Tahun 1980-an ratusan keluarga petani di Desa Bondalem dan Tejakula menjerit menangis karena tanaman jeruk mereka harus dibakar dan dibasmi pemerintah agar CVPD tidak meluas. Keluarga petani yang dulu kaya raya karena jeruk, jatuh miskin dalam sekejap. Tidak sedikit anak muda putus kuliah di Jawa, dipanggil pulang ke Bali karena tiada biaya.
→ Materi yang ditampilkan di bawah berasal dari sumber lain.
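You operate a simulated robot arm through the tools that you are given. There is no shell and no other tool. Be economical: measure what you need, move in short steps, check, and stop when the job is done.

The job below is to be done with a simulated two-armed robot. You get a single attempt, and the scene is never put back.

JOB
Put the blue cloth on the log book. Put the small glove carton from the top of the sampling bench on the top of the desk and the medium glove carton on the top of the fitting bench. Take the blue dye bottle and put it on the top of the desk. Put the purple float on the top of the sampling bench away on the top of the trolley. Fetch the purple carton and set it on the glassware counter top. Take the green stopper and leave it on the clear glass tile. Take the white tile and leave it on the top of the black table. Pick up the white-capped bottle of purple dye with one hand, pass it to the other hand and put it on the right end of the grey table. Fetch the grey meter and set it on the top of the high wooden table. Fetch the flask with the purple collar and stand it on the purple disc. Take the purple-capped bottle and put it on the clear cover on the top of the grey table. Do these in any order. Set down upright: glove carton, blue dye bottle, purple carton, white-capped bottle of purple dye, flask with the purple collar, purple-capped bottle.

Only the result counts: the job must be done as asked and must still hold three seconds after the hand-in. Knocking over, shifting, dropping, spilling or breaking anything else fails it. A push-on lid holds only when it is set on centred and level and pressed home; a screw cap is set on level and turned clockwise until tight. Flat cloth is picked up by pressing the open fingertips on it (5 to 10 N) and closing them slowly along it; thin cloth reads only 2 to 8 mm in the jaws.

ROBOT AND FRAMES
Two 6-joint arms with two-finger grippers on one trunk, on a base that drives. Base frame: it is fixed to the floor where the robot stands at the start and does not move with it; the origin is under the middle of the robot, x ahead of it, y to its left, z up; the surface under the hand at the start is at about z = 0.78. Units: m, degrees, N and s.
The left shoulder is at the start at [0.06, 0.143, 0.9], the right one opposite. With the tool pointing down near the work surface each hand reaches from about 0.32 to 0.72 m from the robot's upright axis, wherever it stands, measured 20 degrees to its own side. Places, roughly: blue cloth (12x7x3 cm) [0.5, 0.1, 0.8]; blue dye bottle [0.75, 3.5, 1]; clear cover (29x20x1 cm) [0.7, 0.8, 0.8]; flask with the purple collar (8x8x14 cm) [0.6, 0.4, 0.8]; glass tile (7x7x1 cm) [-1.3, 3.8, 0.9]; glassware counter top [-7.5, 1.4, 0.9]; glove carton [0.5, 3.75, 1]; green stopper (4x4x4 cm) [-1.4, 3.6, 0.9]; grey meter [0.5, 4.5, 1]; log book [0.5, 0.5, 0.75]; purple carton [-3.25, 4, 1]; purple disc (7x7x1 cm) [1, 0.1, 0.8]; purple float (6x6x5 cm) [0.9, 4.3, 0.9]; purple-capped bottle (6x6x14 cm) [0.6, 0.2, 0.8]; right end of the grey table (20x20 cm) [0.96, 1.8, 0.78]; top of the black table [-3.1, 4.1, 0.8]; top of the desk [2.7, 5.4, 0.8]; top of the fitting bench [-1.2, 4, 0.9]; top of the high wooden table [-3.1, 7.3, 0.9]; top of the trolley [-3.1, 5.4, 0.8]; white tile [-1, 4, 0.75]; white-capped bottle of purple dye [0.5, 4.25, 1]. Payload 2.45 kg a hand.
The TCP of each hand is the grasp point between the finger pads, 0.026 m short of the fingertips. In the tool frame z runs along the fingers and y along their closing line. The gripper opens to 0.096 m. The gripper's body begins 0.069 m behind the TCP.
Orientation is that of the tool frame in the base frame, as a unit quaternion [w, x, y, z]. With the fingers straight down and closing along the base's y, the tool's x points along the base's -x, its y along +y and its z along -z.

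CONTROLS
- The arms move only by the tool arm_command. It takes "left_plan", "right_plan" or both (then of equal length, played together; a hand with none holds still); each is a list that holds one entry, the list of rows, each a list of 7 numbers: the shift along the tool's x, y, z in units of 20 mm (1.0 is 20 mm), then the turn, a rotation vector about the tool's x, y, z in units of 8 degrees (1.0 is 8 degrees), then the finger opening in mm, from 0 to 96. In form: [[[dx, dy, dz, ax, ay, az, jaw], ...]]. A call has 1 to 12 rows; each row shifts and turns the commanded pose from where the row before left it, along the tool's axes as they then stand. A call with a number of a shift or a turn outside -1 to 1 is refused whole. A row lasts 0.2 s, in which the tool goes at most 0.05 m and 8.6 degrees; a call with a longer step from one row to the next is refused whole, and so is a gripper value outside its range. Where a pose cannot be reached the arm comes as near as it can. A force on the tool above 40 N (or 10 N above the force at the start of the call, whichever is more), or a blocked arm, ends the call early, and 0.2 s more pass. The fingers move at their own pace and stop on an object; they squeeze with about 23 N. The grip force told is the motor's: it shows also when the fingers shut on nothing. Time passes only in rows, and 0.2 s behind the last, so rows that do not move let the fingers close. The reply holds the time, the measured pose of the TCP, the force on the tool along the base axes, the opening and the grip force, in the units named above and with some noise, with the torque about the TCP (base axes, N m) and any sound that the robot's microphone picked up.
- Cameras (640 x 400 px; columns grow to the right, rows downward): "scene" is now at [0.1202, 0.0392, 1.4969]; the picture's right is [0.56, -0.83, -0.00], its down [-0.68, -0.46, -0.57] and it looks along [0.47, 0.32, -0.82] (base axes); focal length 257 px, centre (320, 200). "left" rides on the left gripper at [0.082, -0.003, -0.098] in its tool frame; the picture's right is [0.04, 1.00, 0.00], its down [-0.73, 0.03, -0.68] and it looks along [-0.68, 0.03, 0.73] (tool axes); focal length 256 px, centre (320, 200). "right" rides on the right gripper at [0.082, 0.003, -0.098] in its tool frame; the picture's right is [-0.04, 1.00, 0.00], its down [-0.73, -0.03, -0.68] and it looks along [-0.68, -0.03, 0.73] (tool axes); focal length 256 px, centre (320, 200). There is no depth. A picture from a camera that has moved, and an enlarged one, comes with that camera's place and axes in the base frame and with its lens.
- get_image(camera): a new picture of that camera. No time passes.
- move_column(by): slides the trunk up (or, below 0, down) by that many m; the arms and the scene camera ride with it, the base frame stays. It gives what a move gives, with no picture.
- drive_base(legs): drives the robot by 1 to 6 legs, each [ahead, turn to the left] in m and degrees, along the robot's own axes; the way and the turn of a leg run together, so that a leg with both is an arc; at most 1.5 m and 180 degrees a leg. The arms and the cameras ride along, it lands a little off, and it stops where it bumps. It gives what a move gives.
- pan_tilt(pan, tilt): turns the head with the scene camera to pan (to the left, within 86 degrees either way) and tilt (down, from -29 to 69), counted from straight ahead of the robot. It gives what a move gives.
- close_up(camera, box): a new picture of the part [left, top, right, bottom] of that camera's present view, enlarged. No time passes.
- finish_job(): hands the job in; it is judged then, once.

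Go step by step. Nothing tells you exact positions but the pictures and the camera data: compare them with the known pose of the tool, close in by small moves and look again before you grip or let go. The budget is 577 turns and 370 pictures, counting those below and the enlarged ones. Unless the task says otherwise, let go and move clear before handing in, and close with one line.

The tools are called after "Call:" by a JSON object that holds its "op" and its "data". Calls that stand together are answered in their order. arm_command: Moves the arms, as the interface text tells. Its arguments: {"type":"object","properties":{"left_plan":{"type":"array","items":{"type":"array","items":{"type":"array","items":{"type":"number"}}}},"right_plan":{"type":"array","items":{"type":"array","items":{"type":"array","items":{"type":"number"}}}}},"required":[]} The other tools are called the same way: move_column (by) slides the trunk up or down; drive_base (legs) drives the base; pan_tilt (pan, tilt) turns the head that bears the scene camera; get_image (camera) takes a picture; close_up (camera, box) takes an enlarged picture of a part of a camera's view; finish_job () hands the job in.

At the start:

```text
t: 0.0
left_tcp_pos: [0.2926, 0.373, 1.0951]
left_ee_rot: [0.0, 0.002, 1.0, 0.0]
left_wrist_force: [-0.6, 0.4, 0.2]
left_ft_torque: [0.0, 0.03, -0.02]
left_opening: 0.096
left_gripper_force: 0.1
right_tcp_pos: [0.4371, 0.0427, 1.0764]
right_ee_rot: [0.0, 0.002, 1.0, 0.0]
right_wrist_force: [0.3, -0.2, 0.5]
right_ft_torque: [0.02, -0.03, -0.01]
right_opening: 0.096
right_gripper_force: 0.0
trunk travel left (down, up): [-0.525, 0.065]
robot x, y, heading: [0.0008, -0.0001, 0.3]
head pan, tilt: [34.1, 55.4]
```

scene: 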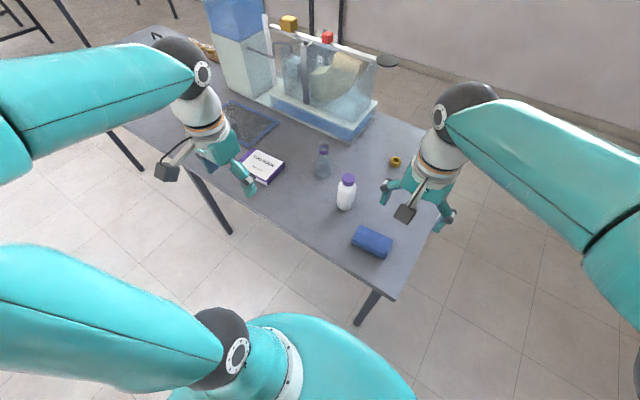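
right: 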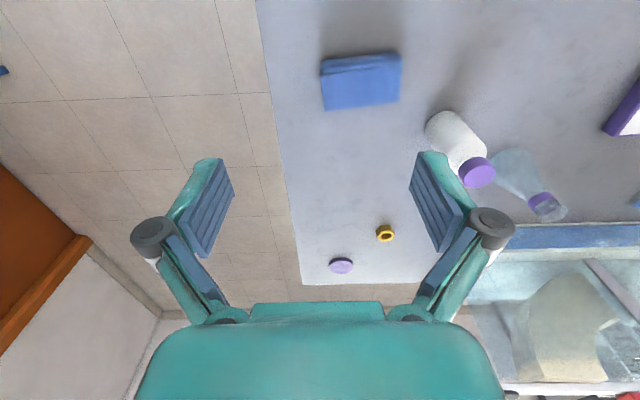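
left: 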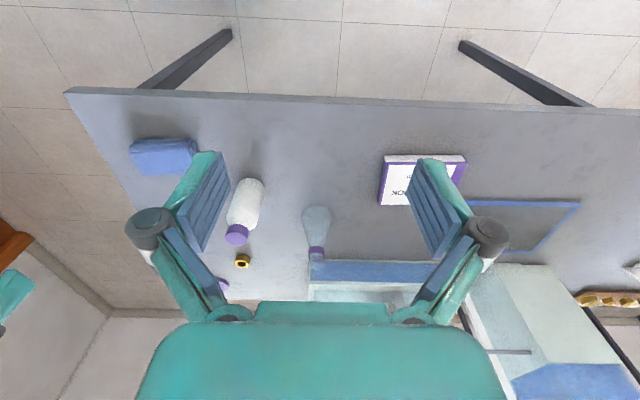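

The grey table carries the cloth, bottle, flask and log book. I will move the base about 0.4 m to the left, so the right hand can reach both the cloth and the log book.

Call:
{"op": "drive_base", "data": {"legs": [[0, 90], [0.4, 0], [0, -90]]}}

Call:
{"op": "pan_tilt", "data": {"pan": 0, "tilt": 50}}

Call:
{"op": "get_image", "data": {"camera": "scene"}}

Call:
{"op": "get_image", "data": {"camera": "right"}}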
Salah satu hama yang sangat populer ketika itu adalah kutu loncat. Hama ini menyerang tanaman lamtoro gung (Leucaena leucocephala), tanaman polong yang sering digadang-gadang sebagai tanaman unggulan untuk pakan ternak.  “Pucuk daunnya yang muda bagus buat sayur,” ujar Pak Harto di hadapan ribuan kelompok tani memberi semangat sembari tersenyum dan terkekeh-kekeh, agar petani merawat lamtoro gung itu. “Kayunya juga bagus untuk bahan kandang ayam,” tambahnya.
Tatkala begitu antusias petani dan peternak menanam lamtoro buat pakan kambing dan sapi, hama kutu loncat muncul merangsang tanaman andalan yang daunnya hijau segar sepanjang musim ini. Kutu loncat membuat lamtoro lunglai, gersang, keriput. Hama kutu loncat menyerang pucuk-pucuk daun muda, dan menyergap dalam tempo singkat lamtoro-lamtoro sekitar. Lamtoro yang hijau royo-royo di sepanjang pematang sawah menjadi ringkih. Hamparan yang dinaungi ratusan lamtoro yang sengaja ditanam buat pakan ternak, jadi gersang, kering.
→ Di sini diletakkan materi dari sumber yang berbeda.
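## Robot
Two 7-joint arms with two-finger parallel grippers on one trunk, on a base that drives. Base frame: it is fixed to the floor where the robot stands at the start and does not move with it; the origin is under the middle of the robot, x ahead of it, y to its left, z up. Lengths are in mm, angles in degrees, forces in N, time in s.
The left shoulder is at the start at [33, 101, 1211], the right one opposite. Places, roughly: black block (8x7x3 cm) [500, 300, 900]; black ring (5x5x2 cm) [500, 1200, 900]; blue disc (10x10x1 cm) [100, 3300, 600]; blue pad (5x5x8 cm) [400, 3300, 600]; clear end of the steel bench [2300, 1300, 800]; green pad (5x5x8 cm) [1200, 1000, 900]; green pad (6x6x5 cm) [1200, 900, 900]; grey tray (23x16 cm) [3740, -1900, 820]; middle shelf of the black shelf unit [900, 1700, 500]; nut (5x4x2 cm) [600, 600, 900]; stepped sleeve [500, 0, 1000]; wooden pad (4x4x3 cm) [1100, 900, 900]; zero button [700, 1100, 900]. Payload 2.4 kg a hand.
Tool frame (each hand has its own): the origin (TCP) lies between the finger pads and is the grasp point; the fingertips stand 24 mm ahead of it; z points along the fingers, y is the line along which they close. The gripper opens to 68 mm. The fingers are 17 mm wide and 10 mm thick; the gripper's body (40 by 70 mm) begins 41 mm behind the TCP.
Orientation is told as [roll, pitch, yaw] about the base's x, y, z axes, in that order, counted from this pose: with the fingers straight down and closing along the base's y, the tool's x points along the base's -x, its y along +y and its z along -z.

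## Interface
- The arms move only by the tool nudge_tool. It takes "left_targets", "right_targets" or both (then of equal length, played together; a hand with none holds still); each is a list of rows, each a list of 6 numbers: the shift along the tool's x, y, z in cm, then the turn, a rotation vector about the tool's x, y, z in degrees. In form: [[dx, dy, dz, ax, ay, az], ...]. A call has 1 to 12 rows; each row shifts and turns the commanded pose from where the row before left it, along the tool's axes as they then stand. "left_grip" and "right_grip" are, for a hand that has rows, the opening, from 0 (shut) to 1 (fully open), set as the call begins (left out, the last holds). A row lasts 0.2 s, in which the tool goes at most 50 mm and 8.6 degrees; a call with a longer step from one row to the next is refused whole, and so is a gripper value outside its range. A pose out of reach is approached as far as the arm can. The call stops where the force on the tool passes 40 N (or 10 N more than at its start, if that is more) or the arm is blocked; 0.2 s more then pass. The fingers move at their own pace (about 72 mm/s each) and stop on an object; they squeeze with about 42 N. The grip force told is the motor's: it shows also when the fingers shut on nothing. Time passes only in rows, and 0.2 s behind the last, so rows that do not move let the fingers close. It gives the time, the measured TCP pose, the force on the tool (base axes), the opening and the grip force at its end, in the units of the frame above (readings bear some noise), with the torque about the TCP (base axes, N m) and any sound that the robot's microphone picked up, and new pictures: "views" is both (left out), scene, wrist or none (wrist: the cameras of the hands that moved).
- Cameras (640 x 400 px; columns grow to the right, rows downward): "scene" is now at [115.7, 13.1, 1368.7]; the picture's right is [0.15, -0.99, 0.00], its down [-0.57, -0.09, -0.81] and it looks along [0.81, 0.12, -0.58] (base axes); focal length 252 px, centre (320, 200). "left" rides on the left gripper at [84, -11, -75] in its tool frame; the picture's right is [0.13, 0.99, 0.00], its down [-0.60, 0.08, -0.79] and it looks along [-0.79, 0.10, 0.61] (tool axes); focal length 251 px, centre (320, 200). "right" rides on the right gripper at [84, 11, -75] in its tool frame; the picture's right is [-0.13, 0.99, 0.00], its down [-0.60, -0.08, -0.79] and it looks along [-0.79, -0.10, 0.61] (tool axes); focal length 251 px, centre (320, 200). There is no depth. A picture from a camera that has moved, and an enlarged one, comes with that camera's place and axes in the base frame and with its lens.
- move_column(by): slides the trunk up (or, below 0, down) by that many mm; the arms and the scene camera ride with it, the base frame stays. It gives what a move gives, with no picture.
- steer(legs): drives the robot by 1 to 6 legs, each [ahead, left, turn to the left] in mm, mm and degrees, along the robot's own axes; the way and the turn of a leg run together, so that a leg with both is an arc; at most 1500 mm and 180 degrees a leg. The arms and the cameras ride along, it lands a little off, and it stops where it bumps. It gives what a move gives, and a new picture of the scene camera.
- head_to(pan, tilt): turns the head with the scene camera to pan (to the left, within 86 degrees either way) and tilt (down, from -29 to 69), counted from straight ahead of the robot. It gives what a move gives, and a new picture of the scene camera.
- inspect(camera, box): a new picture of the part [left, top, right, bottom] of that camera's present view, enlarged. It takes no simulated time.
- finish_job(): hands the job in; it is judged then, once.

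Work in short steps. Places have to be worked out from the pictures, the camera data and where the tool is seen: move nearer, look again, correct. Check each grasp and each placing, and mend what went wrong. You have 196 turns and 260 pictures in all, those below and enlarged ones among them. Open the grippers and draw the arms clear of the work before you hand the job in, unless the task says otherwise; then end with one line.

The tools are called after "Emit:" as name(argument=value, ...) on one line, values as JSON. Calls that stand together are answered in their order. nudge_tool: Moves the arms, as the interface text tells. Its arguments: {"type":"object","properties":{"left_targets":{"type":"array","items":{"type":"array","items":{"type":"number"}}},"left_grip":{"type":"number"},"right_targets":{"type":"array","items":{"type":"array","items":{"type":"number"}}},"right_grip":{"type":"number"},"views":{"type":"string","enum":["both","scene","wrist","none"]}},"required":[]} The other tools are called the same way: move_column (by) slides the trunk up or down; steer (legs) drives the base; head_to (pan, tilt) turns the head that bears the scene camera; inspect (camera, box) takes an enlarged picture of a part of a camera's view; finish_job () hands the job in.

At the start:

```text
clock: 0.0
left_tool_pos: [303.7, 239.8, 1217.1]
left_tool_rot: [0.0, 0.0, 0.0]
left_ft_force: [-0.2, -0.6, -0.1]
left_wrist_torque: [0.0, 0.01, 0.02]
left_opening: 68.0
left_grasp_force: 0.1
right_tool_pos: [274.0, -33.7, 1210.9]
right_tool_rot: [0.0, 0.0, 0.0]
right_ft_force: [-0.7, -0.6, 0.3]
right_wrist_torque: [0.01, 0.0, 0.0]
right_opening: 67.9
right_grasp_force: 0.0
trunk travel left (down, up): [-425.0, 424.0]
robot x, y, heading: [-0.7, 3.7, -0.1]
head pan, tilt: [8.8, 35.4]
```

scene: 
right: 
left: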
Semua disebabkan oleh hama kutu loncat. Sesuai namanya hama ini terbang meloncat dari satu pohon ke pohon lain. Dan merusak, membuat tanaman mati meranggas. Daya rusaknya memang luar biasa, membuat lamtoro habis binasa.
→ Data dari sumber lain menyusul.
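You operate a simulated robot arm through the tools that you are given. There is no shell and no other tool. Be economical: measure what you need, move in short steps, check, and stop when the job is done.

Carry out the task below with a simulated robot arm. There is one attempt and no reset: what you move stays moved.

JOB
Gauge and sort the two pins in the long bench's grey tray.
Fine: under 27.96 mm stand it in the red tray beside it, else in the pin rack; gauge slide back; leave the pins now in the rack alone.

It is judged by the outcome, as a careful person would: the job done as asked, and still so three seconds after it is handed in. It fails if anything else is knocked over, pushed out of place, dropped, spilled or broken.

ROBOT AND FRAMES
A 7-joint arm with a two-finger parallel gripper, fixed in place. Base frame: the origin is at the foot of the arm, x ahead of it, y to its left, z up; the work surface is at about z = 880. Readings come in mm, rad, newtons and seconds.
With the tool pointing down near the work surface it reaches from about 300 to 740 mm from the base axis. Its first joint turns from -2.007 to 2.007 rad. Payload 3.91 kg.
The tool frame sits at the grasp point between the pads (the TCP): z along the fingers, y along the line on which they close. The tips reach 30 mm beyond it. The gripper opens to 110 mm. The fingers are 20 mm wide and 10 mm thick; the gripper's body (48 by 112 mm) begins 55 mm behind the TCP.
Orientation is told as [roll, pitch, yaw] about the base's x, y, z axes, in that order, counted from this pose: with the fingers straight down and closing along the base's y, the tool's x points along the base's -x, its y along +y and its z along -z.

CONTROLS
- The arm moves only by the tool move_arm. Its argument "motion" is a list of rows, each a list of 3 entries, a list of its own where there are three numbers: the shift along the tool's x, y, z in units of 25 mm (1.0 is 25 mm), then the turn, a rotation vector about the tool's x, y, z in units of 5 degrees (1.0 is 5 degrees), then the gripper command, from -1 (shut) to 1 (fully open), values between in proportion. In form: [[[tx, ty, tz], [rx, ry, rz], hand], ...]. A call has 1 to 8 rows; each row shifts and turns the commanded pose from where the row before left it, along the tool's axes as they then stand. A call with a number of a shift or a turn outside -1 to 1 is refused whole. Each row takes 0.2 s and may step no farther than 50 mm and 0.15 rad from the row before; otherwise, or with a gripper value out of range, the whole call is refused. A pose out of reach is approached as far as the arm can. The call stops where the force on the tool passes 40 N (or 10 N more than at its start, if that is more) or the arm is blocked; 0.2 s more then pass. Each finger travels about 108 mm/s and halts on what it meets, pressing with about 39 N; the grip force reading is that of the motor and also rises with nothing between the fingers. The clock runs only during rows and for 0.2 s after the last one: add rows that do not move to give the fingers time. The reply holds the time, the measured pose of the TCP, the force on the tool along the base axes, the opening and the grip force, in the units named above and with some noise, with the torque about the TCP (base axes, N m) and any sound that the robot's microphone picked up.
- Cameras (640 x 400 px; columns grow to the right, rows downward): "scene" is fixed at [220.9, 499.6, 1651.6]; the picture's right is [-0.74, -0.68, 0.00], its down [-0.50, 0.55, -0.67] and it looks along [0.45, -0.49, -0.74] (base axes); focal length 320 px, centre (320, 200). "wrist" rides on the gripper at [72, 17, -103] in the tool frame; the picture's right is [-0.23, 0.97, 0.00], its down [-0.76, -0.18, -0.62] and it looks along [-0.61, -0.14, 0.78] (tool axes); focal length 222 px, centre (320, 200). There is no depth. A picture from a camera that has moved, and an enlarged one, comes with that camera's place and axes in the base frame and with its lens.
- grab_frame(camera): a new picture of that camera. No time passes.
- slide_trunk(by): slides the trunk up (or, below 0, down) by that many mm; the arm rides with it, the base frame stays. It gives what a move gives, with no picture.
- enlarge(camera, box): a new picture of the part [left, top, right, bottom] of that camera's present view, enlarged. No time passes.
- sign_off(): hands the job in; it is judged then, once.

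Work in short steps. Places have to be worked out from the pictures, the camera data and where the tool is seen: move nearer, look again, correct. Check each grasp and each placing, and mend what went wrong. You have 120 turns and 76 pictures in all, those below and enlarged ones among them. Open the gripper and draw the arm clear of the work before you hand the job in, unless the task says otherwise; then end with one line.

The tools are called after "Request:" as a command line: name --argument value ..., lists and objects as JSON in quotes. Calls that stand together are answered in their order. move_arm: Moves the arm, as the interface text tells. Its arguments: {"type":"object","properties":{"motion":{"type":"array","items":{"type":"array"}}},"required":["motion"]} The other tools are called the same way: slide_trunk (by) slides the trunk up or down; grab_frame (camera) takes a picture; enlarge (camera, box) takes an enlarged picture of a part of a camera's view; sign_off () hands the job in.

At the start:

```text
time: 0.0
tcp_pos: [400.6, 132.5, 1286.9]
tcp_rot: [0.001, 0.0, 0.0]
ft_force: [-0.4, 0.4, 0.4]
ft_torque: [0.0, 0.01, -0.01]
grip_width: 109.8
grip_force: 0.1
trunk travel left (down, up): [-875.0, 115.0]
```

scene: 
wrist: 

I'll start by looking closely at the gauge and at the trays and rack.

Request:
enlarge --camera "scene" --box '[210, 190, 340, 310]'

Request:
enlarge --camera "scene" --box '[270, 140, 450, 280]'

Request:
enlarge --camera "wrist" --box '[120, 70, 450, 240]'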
Sejak saat itulah kita mengenal istilah kutu loncat dalam kehidupan sehari-hari. Julukan ini buat mereka yang suka berpindah-pindah. Perpindahan itu semata pergeseran tempat, atau fisik, sering juga dimaknai sebagai perpindahan ideologi, cara berpikir, penghayatan atau sudut pandang. Dalam dunia kerja misalnya, kutu loncat bisa buat menggambarkan seseorang yang sering gonta-ganti pekerjaan dalam waktu singkat. Misalnya, karena diiming-imingi gaji lebih besar dan karir cepat melesat.

Tahun 1980-an acap terjadi wartawan pindah-pindah media. Investor yang hendak mendirikan media baru, membajak wartawan dari media lain dan memberi gaji lebih besar. Suatu ketika wartawan ini pindah lagi ke media lain, naik pangkat menjadi redaktur pelaksana. Dalam bisnis perbankan kala itu juga sering terjadi karyawan kutu loncat.

Kini, ketika pilkada menjelang, kita juga menemui banyak kutu loncat. Kali ini loncatannya tidak antar-pohon atau antar-perusahaan, tapi antar-parpol. Hampir saban hari, sejak pencalonan pemilihan legislatif, kita membaca berita politisi yang hengkang partai. Menjelang pilkada berita sosok kutu loncat itu semakin sering. NusaBali (Jumat, 23/8) menurunkan berita seperti itu, mewartakan politikus yang pindah partai.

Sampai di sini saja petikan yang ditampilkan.